Almoçava no trabalho. Ao toque da sirene, os departamentos debulhavam seus funcionários para que, no imenso refeitório, cada um pudesse aplacar seu quinhão de fome de diferentes cores e aspectos. Lembro-me do Paraibinha, colega do almoxarifado que, bandeja em punho, acrescentava ao almoço dois pãezinhos. Num, espalhava a goiabada da sobremesa abdicada por alguém. De volta à gaiola, embrulhava-o e o acomodava no fundo da mochila surrada. Aquilo me dava um quê de tristeza, pois presumia que alguma outra fome deveria aguardar ansiosa e com a boca cheia d’água. Uma fome certa de que naquele deserto haveria um oásis de onde o maná viria. De trem, mas viria.
Algumas vezes arrisquei o caminho a pé até a Central para pegar o 23. Àquela hora, a visão das plataformas era a de um rio Ganges. Vencida a roleta, era a vez do pastel de queijo com caldo de cana. Mas aí, embalados pelos solavancos dos vagões e embriagados pelo ranço de tantos suores, ameaçavam lançar-se para desespero das miríades de pés que acarpetavam o assoalho da composição.

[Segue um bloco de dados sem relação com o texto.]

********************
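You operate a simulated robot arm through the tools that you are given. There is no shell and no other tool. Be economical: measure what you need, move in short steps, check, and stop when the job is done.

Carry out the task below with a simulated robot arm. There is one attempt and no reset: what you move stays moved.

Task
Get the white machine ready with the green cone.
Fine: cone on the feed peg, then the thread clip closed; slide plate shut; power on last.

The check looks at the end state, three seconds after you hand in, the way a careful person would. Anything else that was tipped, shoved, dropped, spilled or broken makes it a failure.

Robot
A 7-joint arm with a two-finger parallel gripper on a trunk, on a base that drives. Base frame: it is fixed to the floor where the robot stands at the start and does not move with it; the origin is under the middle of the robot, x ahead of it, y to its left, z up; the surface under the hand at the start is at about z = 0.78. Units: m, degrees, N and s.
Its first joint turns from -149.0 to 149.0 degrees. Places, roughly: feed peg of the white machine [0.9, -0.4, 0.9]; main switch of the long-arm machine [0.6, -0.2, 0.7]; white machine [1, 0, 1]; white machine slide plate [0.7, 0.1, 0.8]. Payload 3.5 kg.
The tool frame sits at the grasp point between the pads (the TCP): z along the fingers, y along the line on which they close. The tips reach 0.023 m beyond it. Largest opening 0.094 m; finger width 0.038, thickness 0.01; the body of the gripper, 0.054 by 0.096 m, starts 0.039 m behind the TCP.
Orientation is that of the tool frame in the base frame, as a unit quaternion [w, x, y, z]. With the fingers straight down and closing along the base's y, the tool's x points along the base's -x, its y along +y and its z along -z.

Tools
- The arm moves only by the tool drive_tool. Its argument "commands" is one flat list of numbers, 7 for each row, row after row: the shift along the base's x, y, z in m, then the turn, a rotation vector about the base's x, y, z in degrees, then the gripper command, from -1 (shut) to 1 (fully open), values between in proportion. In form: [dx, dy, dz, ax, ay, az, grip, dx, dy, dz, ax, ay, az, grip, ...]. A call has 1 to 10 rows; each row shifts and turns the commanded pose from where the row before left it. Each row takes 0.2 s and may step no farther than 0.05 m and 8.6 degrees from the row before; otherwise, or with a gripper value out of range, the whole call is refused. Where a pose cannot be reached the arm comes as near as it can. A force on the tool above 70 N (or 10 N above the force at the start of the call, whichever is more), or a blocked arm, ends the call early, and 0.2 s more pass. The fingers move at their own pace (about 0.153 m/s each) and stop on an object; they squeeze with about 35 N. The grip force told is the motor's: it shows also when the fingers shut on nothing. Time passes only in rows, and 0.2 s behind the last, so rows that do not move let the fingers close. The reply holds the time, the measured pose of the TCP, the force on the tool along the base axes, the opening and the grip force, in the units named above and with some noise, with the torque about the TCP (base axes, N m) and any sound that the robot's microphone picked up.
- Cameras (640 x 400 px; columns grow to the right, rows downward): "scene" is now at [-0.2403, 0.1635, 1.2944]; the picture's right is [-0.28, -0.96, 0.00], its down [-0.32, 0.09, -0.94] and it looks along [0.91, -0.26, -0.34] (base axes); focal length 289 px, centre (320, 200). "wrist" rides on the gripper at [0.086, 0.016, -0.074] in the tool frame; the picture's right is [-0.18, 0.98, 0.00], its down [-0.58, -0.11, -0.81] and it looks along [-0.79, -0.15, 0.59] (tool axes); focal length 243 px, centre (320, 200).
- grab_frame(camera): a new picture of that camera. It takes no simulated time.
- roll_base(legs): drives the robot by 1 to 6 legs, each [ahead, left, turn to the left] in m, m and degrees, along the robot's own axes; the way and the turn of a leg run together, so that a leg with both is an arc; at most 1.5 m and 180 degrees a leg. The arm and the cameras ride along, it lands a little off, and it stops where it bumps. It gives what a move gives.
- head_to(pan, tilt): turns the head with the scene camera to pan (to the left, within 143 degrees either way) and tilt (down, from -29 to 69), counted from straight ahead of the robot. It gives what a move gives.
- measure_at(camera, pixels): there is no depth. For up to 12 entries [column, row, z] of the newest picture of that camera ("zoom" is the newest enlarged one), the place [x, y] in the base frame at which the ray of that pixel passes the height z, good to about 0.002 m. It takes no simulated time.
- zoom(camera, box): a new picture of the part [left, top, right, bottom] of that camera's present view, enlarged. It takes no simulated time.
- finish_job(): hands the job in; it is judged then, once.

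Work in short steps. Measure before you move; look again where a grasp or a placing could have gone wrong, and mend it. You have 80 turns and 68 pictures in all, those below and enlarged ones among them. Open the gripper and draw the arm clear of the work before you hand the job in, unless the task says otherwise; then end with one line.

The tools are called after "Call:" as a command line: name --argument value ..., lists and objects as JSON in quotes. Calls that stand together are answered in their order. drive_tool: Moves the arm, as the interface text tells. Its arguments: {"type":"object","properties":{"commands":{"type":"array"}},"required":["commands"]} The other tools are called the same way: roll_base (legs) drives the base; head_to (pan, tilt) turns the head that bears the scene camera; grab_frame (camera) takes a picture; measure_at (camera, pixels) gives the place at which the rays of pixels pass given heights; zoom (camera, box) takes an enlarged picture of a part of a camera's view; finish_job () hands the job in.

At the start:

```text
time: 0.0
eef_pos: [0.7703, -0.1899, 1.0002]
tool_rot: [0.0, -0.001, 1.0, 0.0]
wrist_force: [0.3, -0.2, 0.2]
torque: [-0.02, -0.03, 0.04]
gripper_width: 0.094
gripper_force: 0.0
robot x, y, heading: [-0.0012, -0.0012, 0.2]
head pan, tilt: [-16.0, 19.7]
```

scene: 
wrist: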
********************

Chegando à velha estação, a escadaria vencida de dois em dois lances, dava aos pés a pressa daqueles que têm uma grande urgência. Encontrava mamãe às voltas com a janta, recompensa sagrada para ela. Eu entrava e saía como uma flecha. Voltava tarde e a encontrava dormindo defronte à televisão. O prato já estava arrumado na boca do fogão, mas eu quase sempre ia dormir sem atentar para esse detalhe e sequer o tocava. Era um ingrato, eu que não tinha minha fome aviltada. Hoje, ao lembrar-me disso, meus olhos se eclipsam. Sinceramente, perdão, Paraibinha. Trinta e tantos anos depois, mas desculpe-me.
Aldo Guerra
Vila Isabel, RJ.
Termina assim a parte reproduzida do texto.